Cryptocurrencies are digital currencies that are neither issued nor backed by a centralized banking or financial authority. Instead, they rely on the decentralized verification of cryptographic transactions using blockchain technology, allowing everyone to join and contribute to securing the transaction ledger. The decentralization and scalability aspects of blockchains have received considerable attention and are by now well understood. On the other hand, understanding the privacy properties of these systems presents additional complexity. Transaction anonymity requires protection both on-chain and in the underlying peerto-peer network used to transport the transaction. Ideally, if a transaction is considered private it should not be possible for third parties to identify its source or destination, neither by analyzing blockchain data, nor by analyzing network traffic data available to peers.

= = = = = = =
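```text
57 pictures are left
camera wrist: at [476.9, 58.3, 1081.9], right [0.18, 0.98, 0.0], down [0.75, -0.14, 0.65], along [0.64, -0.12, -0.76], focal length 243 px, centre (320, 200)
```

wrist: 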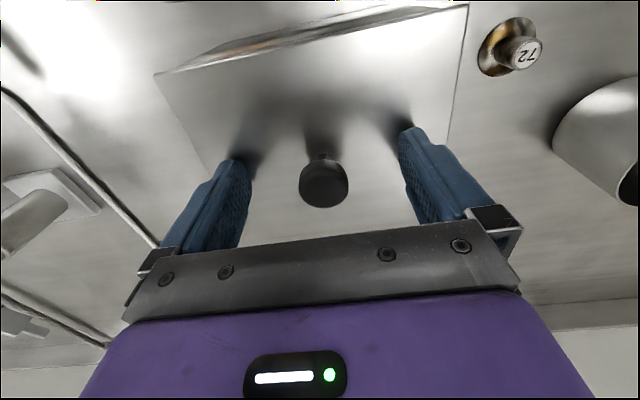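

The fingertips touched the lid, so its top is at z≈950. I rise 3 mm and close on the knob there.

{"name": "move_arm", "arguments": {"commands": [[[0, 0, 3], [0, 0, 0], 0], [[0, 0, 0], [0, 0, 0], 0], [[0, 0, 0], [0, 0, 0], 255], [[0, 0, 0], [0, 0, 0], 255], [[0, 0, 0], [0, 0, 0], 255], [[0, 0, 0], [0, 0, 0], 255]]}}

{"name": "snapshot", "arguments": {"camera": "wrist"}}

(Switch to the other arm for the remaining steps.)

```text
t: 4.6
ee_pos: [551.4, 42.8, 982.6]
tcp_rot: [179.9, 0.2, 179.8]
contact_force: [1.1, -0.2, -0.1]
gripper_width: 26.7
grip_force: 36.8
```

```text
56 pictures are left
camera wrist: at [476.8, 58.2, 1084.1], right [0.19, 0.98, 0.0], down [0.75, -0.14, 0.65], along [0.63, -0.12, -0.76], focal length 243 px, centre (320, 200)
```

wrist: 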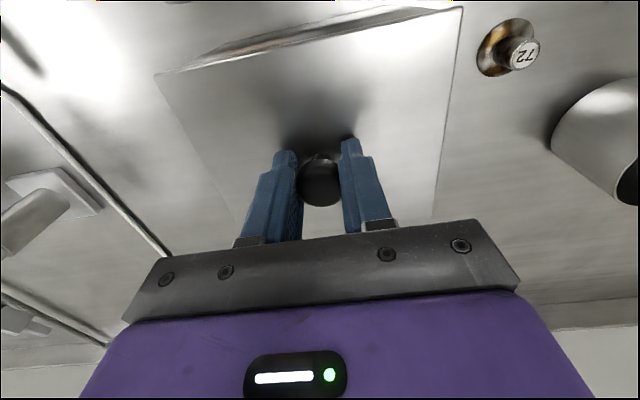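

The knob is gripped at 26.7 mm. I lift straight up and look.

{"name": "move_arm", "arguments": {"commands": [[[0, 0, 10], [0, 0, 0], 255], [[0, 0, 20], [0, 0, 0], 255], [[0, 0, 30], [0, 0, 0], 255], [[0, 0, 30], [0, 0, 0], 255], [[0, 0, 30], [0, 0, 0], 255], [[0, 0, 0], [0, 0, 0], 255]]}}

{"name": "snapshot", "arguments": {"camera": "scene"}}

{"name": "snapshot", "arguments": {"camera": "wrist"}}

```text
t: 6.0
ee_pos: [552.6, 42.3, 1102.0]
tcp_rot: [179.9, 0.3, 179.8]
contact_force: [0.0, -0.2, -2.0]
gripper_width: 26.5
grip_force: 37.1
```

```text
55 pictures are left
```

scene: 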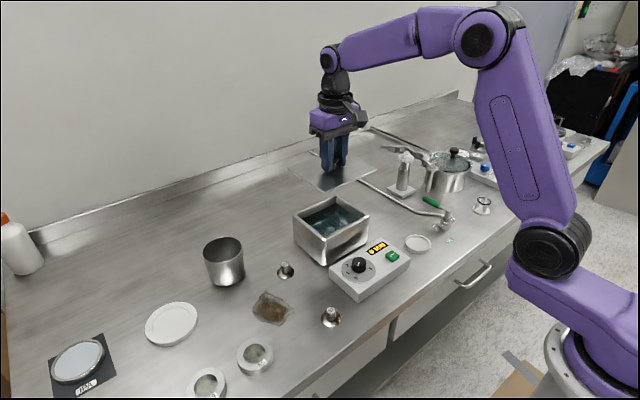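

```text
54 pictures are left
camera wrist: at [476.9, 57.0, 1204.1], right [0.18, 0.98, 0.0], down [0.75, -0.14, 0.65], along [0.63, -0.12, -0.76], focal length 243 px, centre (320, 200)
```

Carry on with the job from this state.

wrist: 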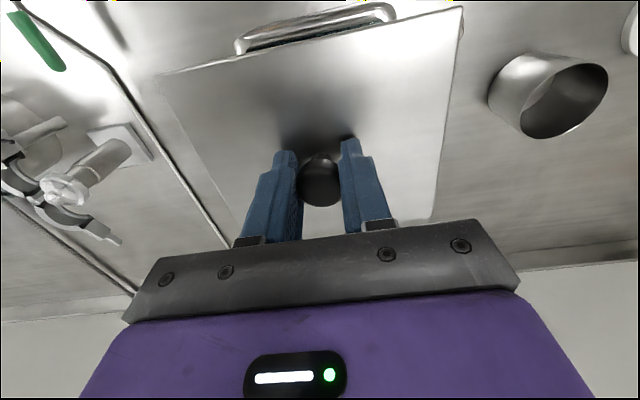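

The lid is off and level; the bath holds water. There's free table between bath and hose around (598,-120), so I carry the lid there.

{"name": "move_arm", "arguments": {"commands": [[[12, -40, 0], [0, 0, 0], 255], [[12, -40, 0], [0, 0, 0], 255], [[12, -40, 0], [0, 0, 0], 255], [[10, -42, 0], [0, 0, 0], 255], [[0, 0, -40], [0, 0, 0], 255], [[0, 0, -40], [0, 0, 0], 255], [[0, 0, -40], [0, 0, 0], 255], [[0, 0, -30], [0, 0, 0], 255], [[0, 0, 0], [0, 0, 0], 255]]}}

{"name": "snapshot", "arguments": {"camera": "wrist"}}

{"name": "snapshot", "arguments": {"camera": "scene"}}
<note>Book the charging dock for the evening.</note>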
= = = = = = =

But recent work demonstrated that Cryptocurrency systems can be subject to deanonimization attacks by exploiting the network-level communication on their peer-to-peer network. Adversaries who control a set of colluding node(s) within the peer-to-peer network can observe transactions being exchanged and infer the parties involved. Thus, various network anonymity schemes have been proposed to mitigate this problem, with some solutions providing theoretical anonymity guarantees. In this work [1], we model such peer-to-peer network anonymity solutions and evaluate their anonymity guarantees. To do so, we propose a novel framework that uses Bayesian inference to obtain the probability distributions linking transactions to their possible originators. Notably, our anonymity analysis relies on network-level traffic data related to anonymously routing a transaction. Thus, the analysis is identical if originators use the peer-to-peer routing scheme to anonymously broadcast (or to send to selected recipients) a text message, instead of a blockchain transaction. This makes the proposed Bayesian approach applicable to evaluating anonymous peer-to-peer routing schemes in a generic sense. Presently practical deployments of anonymous peer-to-peer schemes relate to blockchain applications, and we focus on these for our evaluation. We demonstrate the generality of our approach by applying it to schemes, Dandelion, Dandelion++ and Lightning network, that rely on fundamentally different concepts for anonymous peerto-peer routing. Dandelion and Dandelion++ implement hop-by-hop probabilistic routing (that ends in broadcast), whereas in Lightning Network transactions are source-routed (all the way to the intended recipient).

We characterize transaction anonymity with those distributions, using entropy as metric of adversarial uncertainty on the originator’s identity. We study different configurations and demonstrate that none of them offers acceptable anonymity to their users. For instance, our analysis reveals that in the widely deployed Lightning Network, with 1% strategically chosen colluding nodes the adversary can uniquely determine the originator for about 50% of the total transactions in the network. In Dandelion, an adversary that controls 15% of the nodes has on average uncertainty among only 8 possible originators. Moreover, we observe that due to the way Dandelion and Dandelion++ are designed, increasing the network size does not correspond to an increase in the anonymity set of potential originators. Alarmingly, our longitudinal analysis of Lightning Network reveals rather an inverse trend—with the growth of the network the overall anonymity decreases.

To encourage reproducibility, we make the framework and our analysis public.

• [1] P. Kumar Sharma, D. Gosain, and C. Diaz. On the anonymity of peer-to-peer network anonymity schemes used by cryptocurrencies. In Network and Distributed System Security Symposium (NDSS 2023), San Diego, CA, USA, 2023. Internet Society.